ーヨガを学びながら、アーユルヴェーダのパワーも実感したんですね!そこから今回参加を決めた理由は?
RYT後は自分でギーを作ったり、アヴィヤンガ(オイルマッサージ)やピチュ(オイル湿布)をして過ごしていました。
去年大きく体調を崩したのがきっかけで、アーユルヴェーダの料理教室に通い始めると、自分の体調が戻ってきているのを再び感じることが出来ました。"本場のインドはどんな生活しているんだろう"と気になって、渡印してアーユルヴェーダを学ぶことを決めました。
適切な量を適切な時に食べれば、薬や医療はいらない
ーアーユルヴェーダの食事の魅力を知り、さらにはご自身も日本で学びつつ、教える立場でもあるまいさん。初めてのインド、そしてインテンシブコースを受けてみてどうでしたか?

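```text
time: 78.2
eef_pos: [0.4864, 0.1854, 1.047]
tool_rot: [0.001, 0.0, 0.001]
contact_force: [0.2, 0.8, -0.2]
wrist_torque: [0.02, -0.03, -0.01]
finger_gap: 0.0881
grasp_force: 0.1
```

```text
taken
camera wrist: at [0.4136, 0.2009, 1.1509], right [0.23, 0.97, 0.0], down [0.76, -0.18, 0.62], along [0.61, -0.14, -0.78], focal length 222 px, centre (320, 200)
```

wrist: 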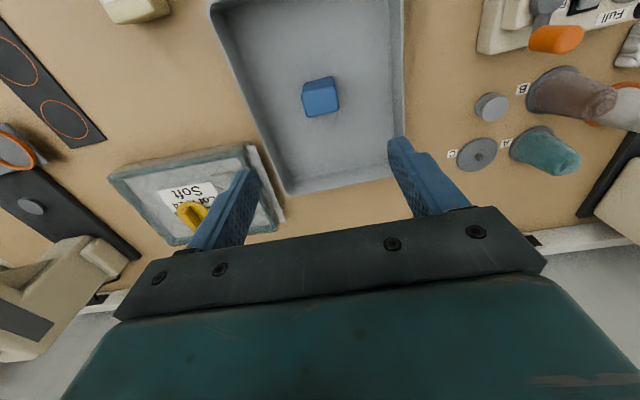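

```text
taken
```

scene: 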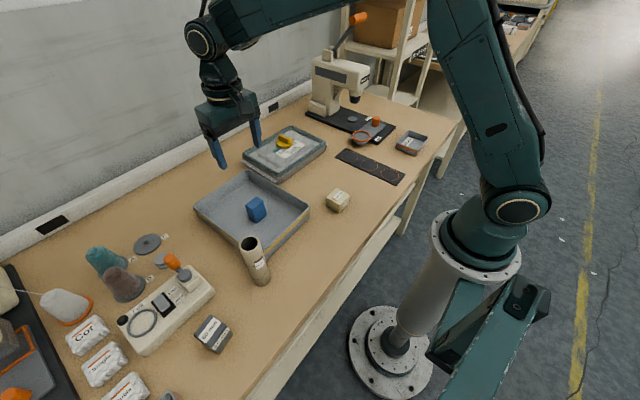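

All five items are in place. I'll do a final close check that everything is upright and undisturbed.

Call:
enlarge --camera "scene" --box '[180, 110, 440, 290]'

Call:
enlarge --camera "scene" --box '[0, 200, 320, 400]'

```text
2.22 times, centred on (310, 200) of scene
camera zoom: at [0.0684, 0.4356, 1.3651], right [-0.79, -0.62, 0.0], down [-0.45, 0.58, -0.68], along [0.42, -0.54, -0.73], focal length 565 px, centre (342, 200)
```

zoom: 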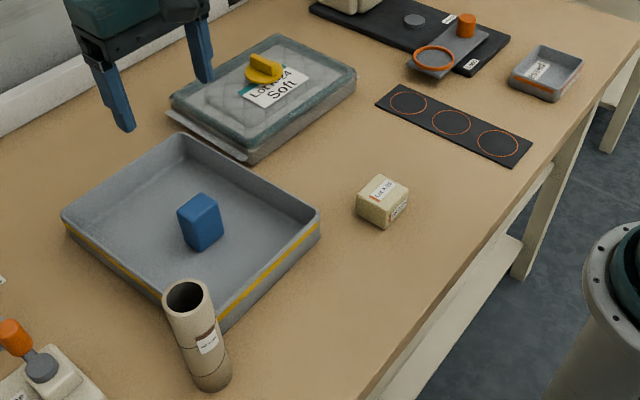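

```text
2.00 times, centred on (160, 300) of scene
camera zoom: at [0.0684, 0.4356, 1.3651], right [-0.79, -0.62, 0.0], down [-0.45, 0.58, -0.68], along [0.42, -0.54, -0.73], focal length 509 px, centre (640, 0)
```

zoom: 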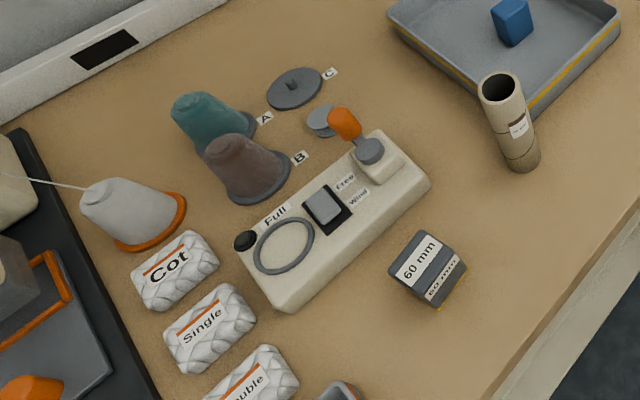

私は普段、薬局で事務の仕事をしていますが、毎日本当に多くの患者さんが来店されて、たくさんの薬を処方されている姿を見ています。それで"なぜ病気になるのか、まで考えたことがあるのか"という疑問が何度も思い浮かびます。
ちゃんとした食事を食べれていれば、お医者さんや薬剤師はきっと必要ないのだろうと考えていましたが、授業でアヌ先生が「適切な量を適切な時に食べれば薬や医療はいらない」と教えてくれました。「やっぱりそうなんだ!」と思えたことがとても嬉しかったです。
そして、日本にいるとアーユルヴェーダはマッサージのイメージが強いですが、インドでは医療としての側面も大きく、実際に先生に診断してもらって薬を処方してもらいました。私は昔から便秘がちで、色々な不調がそこから来てると言われ、日本では大したことないと思われがちですが、改めて便秘を“身体の不調”と認識することができました。薬局では症状の酷い人に便秘薬を処方することもあるけど、それよりも便秘にならないような生活を心がけることの方が大事と思えています。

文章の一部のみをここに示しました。